::: Source material :::

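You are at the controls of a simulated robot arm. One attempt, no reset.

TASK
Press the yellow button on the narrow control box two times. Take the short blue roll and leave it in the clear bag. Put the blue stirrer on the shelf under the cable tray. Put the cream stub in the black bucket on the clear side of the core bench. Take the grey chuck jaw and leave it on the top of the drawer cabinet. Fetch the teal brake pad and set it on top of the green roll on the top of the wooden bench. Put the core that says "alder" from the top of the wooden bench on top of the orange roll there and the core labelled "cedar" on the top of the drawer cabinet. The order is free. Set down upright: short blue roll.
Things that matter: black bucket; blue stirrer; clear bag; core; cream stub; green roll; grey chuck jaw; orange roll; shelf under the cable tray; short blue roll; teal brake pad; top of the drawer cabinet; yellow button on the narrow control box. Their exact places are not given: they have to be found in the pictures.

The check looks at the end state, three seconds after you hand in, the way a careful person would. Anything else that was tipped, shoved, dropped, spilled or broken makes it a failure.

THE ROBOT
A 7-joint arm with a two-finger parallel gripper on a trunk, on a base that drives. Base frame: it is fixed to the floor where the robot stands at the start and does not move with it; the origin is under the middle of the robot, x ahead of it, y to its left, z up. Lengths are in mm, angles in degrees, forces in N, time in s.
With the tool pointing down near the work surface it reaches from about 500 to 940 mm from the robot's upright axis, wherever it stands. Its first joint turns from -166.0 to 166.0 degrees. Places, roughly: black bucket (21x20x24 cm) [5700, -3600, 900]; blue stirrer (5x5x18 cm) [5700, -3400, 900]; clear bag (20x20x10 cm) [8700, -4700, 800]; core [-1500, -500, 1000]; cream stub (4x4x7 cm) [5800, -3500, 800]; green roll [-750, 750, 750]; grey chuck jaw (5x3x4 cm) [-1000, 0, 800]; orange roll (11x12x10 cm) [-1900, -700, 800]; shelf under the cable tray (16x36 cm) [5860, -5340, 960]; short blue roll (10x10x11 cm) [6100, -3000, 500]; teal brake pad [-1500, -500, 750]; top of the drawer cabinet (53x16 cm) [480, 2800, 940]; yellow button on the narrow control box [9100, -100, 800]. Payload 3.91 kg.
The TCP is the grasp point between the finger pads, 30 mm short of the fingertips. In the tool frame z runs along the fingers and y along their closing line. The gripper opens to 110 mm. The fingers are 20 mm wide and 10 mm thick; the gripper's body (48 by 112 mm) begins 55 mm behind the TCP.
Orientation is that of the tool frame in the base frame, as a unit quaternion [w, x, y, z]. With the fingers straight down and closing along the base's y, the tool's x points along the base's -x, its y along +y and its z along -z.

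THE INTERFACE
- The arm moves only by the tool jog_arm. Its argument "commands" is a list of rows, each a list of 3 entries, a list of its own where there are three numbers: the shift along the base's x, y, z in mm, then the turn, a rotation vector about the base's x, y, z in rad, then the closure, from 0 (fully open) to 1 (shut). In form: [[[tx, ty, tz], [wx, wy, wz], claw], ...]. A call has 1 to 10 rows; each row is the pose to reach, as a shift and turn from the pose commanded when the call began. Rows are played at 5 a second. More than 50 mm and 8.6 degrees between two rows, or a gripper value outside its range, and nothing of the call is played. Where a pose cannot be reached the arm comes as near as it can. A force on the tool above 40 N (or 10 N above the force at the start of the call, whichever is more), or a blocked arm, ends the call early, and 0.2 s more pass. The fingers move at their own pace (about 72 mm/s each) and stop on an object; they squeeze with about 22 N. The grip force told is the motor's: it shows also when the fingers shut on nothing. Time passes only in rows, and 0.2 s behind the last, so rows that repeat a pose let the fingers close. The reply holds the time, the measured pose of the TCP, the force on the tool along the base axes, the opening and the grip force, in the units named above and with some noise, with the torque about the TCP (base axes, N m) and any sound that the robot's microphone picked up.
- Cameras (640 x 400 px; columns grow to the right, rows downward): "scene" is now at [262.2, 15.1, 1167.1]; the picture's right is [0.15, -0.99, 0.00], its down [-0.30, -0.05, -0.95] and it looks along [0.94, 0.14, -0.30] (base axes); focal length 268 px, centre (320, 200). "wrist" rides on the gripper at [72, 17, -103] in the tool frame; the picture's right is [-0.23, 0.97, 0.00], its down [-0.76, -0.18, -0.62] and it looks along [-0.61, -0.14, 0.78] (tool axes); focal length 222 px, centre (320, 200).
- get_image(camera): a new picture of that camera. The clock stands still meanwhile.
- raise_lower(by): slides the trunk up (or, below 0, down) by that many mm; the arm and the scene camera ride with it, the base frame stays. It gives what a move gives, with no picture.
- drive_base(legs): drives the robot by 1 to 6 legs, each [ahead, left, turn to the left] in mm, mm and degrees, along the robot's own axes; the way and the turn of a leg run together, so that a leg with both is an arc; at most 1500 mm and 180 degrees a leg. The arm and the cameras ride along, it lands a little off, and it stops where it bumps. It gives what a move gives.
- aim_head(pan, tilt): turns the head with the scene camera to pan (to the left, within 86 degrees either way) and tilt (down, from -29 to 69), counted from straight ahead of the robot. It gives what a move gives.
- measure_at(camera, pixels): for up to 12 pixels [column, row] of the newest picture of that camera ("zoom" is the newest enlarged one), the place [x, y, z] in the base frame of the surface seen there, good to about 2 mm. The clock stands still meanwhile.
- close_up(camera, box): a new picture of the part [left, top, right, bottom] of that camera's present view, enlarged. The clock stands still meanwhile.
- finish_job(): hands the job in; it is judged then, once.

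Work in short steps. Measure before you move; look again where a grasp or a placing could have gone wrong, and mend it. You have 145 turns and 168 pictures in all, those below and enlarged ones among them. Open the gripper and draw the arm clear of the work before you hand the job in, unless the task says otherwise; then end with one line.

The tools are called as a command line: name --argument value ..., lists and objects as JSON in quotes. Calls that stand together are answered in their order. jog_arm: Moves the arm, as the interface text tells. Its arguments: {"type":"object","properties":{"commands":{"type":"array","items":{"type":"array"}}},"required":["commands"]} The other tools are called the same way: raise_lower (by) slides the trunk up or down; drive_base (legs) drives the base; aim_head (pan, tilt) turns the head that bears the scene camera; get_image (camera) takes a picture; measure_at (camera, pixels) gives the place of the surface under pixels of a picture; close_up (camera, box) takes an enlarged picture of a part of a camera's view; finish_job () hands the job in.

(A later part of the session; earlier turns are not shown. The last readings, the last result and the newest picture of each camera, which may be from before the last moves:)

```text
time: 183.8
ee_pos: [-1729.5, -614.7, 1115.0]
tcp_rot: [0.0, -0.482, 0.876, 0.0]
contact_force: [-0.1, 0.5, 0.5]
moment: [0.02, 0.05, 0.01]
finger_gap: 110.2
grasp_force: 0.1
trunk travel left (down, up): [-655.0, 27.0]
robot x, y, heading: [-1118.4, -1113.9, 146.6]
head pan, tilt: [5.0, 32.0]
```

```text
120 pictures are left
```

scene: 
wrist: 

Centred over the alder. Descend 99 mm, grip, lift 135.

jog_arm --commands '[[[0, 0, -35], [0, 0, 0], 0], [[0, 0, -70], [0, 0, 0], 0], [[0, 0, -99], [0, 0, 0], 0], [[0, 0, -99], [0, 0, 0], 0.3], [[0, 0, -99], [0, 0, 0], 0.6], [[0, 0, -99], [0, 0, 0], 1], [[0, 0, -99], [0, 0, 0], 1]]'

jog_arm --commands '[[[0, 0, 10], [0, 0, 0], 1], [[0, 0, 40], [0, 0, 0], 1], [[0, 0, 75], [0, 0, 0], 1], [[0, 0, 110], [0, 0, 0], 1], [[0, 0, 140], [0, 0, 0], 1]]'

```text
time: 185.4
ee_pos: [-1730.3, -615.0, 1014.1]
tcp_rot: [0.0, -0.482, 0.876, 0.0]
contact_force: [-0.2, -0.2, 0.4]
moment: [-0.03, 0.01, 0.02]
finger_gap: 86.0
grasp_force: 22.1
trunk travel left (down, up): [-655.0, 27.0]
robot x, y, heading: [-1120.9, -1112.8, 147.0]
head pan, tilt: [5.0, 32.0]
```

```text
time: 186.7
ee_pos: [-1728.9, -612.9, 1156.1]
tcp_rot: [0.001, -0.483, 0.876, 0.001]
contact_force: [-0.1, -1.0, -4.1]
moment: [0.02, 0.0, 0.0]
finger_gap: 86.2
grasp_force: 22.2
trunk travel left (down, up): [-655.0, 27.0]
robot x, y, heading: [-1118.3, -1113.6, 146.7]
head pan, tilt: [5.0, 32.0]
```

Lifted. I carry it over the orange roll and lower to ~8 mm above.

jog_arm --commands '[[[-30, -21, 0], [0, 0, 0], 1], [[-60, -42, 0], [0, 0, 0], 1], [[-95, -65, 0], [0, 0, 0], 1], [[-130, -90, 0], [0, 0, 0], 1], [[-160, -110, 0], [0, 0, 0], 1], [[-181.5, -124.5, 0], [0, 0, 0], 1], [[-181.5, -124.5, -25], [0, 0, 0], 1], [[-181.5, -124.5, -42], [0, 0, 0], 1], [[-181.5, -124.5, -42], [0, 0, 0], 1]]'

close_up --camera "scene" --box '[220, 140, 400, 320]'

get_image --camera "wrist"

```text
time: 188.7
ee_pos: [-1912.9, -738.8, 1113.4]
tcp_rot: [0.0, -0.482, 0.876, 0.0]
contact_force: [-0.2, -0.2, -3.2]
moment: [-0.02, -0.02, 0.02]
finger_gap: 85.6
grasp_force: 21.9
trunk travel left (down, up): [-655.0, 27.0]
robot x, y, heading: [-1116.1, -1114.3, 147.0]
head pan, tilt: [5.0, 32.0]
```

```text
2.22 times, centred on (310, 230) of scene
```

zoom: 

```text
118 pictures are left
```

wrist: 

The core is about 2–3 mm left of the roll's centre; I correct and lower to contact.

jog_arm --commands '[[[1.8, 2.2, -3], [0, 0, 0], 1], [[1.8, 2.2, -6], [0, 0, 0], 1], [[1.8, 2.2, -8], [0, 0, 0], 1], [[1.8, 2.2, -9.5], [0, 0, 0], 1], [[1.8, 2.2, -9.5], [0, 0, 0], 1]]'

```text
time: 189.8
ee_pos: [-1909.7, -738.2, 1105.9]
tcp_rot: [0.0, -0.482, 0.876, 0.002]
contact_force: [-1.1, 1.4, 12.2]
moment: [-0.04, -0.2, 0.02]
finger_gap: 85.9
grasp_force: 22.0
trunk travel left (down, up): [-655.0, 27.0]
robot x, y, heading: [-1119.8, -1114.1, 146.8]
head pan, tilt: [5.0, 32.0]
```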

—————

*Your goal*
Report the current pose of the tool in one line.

::: Quoted text :::

By Balazs Koranyi and Francesco Canepa
FRANKFURT (Reuters) – The European Central Bank is all but certain to maintain a generous flow of stimulus when policymakers meet on Thursday, fearing that higher borrowing costs could smother a still nascent recovery.
Just emerging from a pandemic-induced double-dip recession, the 19-country euro zone economy has relied on unprecedented ECB stimulus to stay afloat. And even as growth surges with the easing of COVID-19 restrictions, policymakers appear keen to err on the side of caution.
Recent comments from ECB President Christine Lagarde and board member Fabio Panetta suggest the June discussion effectively ended even before Thursday’s meeting, with a cut in bond purchases unlikely, even if policymakers acknowledge an improvement in growth prospects and the rapid pace of vaccinations.
Panetta flatly rejected any reduction in emergency bond buys while Lagarde said it was “far too early” to discuss tapering the bank’s 1.85 trillion euro Pandemic Emergency Purchases Programme (PEPP).
While policymakers could still opt for a different course, they usually line up behind their president and rarely make changes to proposals brought to the table by the six-member Executive Board.
Weak medium-term inflation prospects are the key rationale for maintaining copious support but policymakers are also concerned that borrowing costs are inching up, so that any retreat by the ECB might risk setting off potentially dangerous market volatility.
“The longer the ECB waits before it admits that the rationale to run its Pandemic Emergency Purchase Programme at full speed is no longer as strong as it was in March, the less gentle could the transition to fewer asset purchases be in the future,” Berenberg economist Holger Schmieding said.
“If so, bond yields could ratchet up more strongly after a while.”
SEPTEMBER
Further complicating the picture, the ECB is likely to nudge up most if not all its growth and inflation forecasts and could even upgrade its guidance on growth, declaring risks “balanced” to replace a long-standing line about downside risks.
Inflation is also surging and last month exceeded the ECB’s target of just under 2%, a mark it has undershot for most of the last decade.

:::

*Your goal*
Resume the quoted text where it left off.

*Result*
But the economy will need another year just to grow back to its pre-pandemic level and the inflation jump is mostly a reversal of last year’s energy price plunge, not the start of a new era of price pressures, policymakers have said.
Underlying price pressures, a key focus for the ECB, remain anaemic and wage growth is weak, pointing to excessively low inflation for years to come.
Europe is also far behind the United States in its recovery so any withdrawal of support ahead of the Federal Reserve would be seen as a dangerous signal.
“Given the markets’ nervousness about taper talk and the ECB’s firm wish to distance itself from the taper preparations in the U.S. over the summer, the ECB is likely to signal unchanged purchases until September,” Anatoli Annenkov, an economist at Societe Generale said.
But the end of the emergency buys is coming and policymakers are unlikely to enlarge the scheme or extend it beyond its scheduled end in March 2022, given the economy’s solid rebound, economists polled by Reuters said.
That will put pressure on policymakers to start plotting a course beyond the emergency bond buys. Some signals of that could come as soon as September, economists say.
As medium-term inflation prospects remain muted, decreasing buying under PEPP is likely to be accompanied by an expansion of the ECB’s less flexible but open-ended Asset Purchase Programme and signals that some ECB support, even if less generous, will continue well into the future.
The ECB will announce its policy decision at 1145 GMT, followed by Lagarde’s news conference at 1230 GMT. With Thursday’s decision, the bank’s deposit rate, its benchmark, will remain at minus 0.5%.